# [Provided text]
>>>>
1.9M Ohioans rely on food stamps

Congress continues debate, as demands grow, especially among whites


Digging Deep

Dayton Daily News reporter Cornelius Frolik obtained and analyzed federal data about food stamp recipients in Ohio and in the region, and interviewed recipients, advocates for the poor and critics of the federal assistance program to bring you this story.

Jennifer Smith is a 23-year-old tattoo artist.

Jackie Maxwell is a 34-year-old mother of five.

Carl Smith is a 48-year-old transplant from Columbus.

All three are white. Maxwell lives in a rural area. Carl Smith lives in the city and has a job. Jennifer Smith is unemployed and has a young child.

Despite different backgrounds, all three area residents receive or soon will receive food stamps.

All three said food stamps have helped them through tough times.

Poverty and hunger have always affected a diverse population, and Ohioans of all races, ages and parts of the state receive food assistance. This runs counter to what experts say is a stereotypical view of food stamp recipients — that they are mostly inner-city minorities.

About two-thirds of Ohioans who receive food assistance are white, and many live in suburban or rural areas, according to data obtained by the Dayton Daily News. Food stamp recipients include children, the elderly, veterans and people with college educations and jobs.
<<<<
# [Data section]
>>>>
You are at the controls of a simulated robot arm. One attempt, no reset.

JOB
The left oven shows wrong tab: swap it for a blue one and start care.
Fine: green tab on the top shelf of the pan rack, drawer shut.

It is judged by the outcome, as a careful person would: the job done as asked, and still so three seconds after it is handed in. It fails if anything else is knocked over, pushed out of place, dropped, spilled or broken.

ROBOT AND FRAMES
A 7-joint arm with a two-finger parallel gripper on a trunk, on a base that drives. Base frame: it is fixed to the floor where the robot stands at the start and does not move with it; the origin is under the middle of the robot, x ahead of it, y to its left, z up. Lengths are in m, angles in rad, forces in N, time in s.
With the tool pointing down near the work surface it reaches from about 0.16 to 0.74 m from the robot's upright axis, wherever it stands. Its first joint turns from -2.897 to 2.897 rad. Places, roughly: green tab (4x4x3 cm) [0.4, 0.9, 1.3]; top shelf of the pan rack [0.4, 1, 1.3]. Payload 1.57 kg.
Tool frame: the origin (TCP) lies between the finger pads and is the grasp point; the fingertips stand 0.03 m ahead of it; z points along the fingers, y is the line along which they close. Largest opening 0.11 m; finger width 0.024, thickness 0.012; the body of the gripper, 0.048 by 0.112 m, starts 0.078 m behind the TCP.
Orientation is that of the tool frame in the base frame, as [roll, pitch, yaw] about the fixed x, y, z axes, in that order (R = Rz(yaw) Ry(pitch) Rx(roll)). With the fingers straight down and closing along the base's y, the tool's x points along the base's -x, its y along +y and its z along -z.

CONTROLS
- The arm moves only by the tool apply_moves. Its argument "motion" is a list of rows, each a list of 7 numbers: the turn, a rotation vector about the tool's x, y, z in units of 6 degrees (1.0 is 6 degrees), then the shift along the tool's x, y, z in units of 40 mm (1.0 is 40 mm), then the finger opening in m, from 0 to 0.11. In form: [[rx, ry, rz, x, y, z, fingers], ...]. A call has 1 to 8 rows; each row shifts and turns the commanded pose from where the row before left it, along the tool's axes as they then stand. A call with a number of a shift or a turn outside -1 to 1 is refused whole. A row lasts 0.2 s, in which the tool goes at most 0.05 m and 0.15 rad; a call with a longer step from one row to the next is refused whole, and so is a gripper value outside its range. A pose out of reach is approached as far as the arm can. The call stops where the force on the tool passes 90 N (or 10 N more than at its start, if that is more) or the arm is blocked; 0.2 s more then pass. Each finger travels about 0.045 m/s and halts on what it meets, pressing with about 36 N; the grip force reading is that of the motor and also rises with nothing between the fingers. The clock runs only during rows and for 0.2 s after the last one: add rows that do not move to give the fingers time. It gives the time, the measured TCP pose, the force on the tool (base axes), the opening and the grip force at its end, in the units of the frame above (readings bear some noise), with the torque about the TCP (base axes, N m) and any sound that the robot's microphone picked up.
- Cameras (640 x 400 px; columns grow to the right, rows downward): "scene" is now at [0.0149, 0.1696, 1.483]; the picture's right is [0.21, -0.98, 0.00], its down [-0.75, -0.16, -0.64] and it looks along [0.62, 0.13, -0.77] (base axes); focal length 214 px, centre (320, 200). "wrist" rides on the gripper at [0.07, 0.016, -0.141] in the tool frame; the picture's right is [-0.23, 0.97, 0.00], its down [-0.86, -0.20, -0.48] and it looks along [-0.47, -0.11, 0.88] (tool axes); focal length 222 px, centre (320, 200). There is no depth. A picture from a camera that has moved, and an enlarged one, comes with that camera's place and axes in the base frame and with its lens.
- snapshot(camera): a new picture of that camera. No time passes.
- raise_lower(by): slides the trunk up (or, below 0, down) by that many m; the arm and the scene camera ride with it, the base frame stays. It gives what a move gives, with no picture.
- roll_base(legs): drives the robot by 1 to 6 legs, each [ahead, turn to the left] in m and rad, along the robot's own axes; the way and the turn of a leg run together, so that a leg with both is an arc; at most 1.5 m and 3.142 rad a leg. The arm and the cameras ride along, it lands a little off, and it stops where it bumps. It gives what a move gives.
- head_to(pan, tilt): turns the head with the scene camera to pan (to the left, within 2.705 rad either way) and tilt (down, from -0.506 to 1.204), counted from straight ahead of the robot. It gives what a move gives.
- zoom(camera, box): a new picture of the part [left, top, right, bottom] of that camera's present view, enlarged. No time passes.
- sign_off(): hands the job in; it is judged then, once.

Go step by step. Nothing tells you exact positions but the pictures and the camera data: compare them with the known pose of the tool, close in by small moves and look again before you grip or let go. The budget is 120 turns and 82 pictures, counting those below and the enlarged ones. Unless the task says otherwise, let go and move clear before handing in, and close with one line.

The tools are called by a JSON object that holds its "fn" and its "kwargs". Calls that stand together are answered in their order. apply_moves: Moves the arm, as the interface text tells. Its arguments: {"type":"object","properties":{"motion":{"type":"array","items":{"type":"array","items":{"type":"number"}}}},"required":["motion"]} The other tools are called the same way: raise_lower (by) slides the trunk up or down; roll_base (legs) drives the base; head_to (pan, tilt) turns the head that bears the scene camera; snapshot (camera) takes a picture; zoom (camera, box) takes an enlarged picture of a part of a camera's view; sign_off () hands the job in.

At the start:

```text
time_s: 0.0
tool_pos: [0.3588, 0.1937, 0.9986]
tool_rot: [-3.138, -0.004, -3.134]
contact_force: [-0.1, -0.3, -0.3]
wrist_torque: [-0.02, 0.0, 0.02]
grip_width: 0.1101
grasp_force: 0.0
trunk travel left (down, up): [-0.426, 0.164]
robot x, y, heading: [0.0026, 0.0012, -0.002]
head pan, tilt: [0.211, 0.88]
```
<<<<
# [Task details]
Show the exact text of the provided text starting from "Digging Deep" and stopping at the end of "receive food stamps.".

# [Finished exercise]
Digging Deep

Dayton Daily News reporter Cornelius Frolik obtained and analyzed federal data about food stamp recipients in Ohio and in the region, and interviewed recipients, advocates for the poor and critics of the federal assistance program to bring you this story.

Jennifer Smith is a 23-year-old tattoo artist.

Jackie Maxwell is a 34-year-old mother of five.

Carl Smith is a 48-year-old transplant from Columbus.

All three are white. Maxwell lives in a rural area. Carl Smith lives in the city and has a job. Jennifer Smith is unemployed and has a young child.

Despite different backgrounds, all three area residents receive or soon will receive food stamps.